Dataset section:
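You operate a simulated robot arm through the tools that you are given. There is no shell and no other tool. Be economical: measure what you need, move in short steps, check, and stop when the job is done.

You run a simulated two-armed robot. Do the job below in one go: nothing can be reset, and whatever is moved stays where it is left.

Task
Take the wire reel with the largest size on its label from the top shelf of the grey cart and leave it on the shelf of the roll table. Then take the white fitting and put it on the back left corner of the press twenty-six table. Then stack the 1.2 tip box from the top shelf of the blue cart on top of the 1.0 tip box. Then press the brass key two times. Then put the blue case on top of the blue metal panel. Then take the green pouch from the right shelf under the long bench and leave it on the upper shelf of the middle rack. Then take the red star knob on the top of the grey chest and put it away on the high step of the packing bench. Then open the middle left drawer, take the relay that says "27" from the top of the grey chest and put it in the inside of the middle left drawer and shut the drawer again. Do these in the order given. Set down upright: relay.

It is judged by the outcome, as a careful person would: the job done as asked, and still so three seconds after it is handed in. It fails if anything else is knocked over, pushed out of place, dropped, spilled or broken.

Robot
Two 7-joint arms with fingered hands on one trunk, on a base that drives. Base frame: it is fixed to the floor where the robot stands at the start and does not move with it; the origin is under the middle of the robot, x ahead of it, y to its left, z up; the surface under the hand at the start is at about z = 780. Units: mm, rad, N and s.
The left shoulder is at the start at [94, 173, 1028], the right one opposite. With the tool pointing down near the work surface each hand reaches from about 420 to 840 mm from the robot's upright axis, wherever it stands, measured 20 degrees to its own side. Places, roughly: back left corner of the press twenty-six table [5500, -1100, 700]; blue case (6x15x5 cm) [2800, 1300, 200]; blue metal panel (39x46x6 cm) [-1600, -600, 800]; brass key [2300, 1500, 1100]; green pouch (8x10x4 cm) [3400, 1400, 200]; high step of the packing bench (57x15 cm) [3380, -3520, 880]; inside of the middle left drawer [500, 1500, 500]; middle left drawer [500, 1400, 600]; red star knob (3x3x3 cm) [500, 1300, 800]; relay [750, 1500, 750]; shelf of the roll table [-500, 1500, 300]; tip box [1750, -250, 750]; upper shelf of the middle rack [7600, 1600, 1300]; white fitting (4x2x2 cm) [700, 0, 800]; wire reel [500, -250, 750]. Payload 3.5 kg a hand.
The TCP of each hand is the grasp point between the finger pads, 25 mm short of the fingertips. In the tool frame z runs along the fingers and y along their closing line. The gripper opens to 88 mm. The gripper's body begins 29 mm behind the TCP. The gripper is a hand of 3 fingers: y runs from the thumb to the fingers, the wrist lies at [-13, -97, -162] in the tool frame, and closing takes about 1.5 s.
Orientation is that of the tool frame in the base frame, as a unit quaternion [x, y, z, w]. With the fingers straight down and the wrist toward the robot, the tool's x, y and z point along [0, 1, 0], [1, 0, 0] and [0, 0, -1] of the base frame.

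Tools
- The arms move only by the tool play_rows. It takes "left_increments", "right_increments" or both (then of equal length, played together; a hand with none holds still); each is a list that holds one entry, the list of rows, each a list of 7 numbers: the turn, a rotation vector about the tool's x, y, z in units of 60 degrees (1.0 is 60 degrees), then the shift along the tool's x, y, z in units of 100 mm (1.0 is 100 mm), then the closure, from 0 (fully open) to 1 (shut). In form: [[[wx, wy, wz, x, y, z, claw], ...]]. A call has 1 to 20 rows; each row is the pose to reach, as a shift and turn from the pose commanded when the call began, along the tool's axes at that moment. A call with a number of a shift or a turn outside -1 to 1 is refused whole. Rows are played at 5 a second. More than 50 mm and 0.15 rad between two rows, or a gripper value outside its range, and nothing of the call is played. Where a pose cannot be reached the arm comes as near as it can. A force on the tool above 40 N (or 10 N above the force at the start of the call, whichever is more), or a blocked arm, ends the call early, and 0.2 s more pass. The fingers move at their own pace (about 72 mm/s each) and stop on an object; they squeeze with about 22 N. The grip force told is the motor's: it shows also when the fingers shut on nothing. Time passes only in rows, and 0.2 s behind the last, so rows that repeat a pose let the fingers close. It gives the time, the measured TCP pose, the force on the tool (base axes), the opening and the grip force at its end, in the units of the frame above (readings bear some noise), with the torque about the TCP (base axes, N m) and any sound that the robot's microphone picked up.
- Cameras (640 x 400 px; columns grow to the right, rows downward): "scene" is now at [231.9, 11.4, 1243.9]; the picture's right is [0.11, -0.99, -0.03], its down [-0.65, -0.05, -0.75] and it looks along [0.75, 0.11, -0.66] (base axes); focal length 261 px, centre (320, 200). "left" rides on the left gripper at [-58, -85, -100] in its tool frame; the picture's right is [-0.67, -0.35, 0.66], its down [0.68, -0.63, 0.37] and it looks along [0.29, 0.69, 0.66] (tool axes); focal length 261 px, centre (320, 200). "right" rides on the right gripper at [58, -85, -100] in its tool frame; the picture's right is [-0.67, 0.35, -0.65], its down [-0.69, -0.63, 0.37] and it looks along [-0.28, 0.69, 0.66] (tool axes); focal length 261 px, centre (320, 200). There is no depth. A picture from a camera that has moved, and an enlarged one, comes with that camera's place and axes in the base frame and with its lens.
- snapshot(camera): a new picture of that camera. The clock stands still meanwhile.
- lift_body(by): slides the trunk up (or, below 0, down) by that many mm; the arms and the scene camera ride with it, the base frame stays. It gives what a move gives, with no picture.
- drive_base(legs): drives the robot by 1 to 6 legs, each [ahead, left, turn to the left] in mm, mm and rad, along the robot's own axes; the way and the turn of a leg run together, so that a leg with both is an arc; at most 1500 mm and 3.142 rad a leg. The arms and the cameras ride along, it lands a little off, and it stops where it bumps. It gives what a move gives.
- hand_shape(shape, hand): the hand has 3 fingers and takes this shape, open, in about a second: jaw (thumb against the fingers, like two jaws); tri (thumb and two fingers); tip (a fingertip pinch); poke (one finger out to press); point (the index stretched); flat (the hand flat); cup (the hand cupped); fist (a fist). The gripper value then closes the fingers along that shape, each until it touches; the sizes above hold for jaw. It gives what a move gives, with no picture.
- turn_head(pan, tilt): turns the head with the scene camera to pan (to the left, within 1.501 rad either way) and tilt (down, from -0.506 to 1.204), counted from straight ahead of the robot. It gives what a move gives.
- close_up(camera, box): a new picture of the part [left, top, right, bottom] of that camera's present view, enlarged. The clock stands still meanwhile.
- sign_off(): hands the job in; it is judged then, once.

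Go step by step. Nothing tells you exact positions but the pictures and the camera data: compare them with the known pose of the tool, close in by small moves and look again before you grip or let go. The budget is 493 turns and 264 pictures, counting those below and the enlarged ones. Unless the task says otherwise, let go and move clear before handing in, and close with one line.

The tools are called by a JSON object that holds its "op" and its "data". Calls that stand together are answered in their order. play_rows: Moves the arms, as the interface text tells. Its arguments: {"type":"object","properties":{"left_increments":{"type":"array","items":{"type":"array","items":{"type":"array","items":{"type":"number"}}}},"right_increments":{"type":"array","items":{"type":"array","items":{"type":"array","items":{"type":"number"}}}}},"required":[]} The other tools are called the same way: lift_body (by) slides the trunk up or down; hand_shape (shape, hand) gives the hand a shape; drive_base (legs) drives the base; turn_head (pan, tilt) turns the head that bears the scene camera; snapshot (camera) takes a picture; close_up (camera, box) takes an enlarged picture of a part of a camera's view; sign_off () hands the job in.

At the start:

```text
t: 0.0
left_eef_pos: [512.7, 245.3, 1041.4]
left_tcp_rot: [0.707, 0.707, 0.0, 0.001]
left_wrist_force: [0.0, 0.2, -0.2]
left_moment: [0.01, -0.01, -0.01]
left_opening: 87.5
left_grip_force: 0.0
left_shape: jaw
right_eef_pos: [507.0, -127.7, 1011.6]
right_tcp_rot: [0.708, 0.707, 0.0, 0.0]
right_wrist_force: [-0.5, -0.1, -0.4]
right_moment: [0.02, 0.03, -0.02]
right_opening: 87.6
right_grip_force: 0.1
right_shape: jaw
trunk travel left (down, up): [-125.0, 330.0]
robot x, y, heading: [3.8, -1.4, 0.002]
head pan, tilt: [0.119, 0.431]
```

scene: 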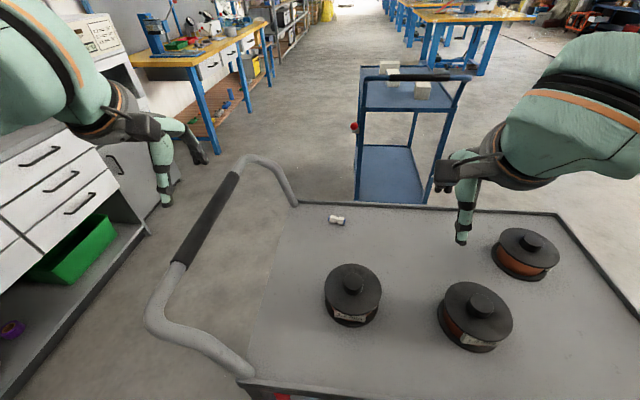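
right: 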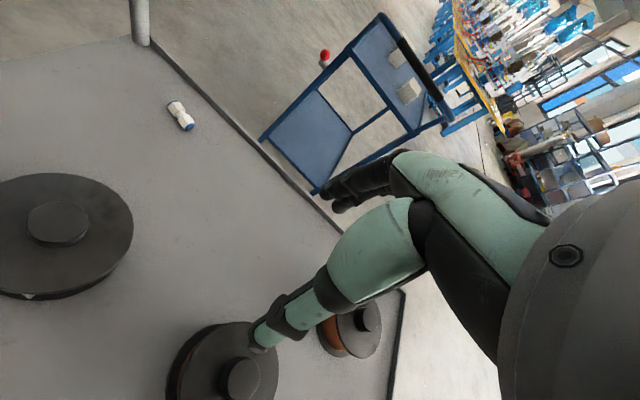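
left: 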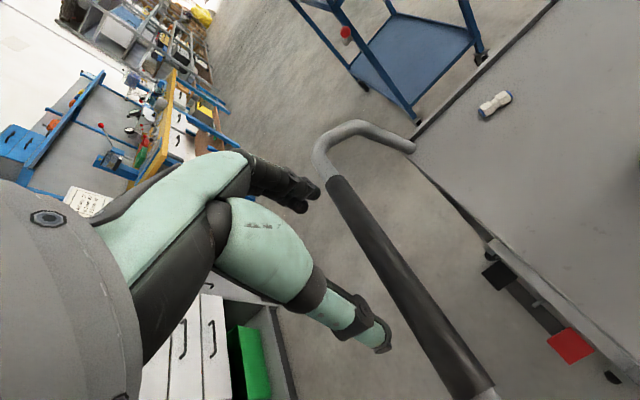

Task to carry out: Here the job is to quote the lines from the one with "- turn_head(pan, tilt): turns" through the end of the material, both included, exactly; please skip the pictures.

Answer below:
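- turn_head(pan, tilt): turns the head with the scene camera to pan (to the left, within 1.501 rad either way) and tilt (down, from -0.506 to 1.204), counted from straight ahead of the robot. It gives what a move gives.
- close_up(camera, box): a new picture of the part [left, top, right, bottom] of that camera's present view, enlarged. The clock stands still meanwhile.
- sign_off(): hands the job in; it is judged then, once.

Go step by step. Nothing tells you exact positions but the pictures and the camera data: compare them with the known pose of the tool, close in by small moves and look again before you grip or let go. The budget is 493 turns and 264 pictures, counting those below and the enlarged ones. Unless the task says otherwise, let go and move clear before handing in, and close with one line.

The tools are called by a JSON object that holds its "op" and its "data". Calls that stand together are answered in their order. play_rows: Moves the arms, as the interface text tells. Its arguments: {"type":"object","properties":{"left_increments":{"type":"array","items":{"type":"array","items":{"type":"array","items":{"type":"number"}}}},"right_increments":{"type":"array","items":{"type":"array","items":{"type":"array","items":{"type":"number"}}}}},"required":[]} The other tools are called the same way: lift_body (by) slides the trunk up or down; hand_shape (shape, hand) gives the hand a shape; drive_base (legs) drives the base; turn_head (pan, tilt) turns the head that bears the scene camera; snapshot (camera) takes a picture; close_up (camera, box) takes an enlarged picture of a part of a camera's view; sign_off () hands the job in.

At the start:

```text
t: 0.0
left_eef_pos: [512.7, 245.3, 1041.4]
left_tcp_rot: [0.707, 0.707, 0.0, 0.001]
left_wrist_force: [0.0, 0.2, -0.2]
left_moment: [0.01, -0.01, -0.01]
left_opening: 87.5
left_grip_force: 0.0
left_shape: jaw
right_eef_pos: [507.0, -127.7, 1011.6]
right_tcp_rot: [0.708, 0.707, 0.0, 0.0]
right_wrist_force: [-0.5, -0.1, -0.4]
right_moment: [0.02, 0.03, -0.02]
right_opening: 87.6
right_grip_force: 0.1
right_shape: jaw
trunk travel left (down, up): [-125.0, 330.0]
robot x, y, heading: [3.8, -1.4, 0.002]
head pan, tilt: [0.119, 0.431]
```

scene: 
right: 
left: 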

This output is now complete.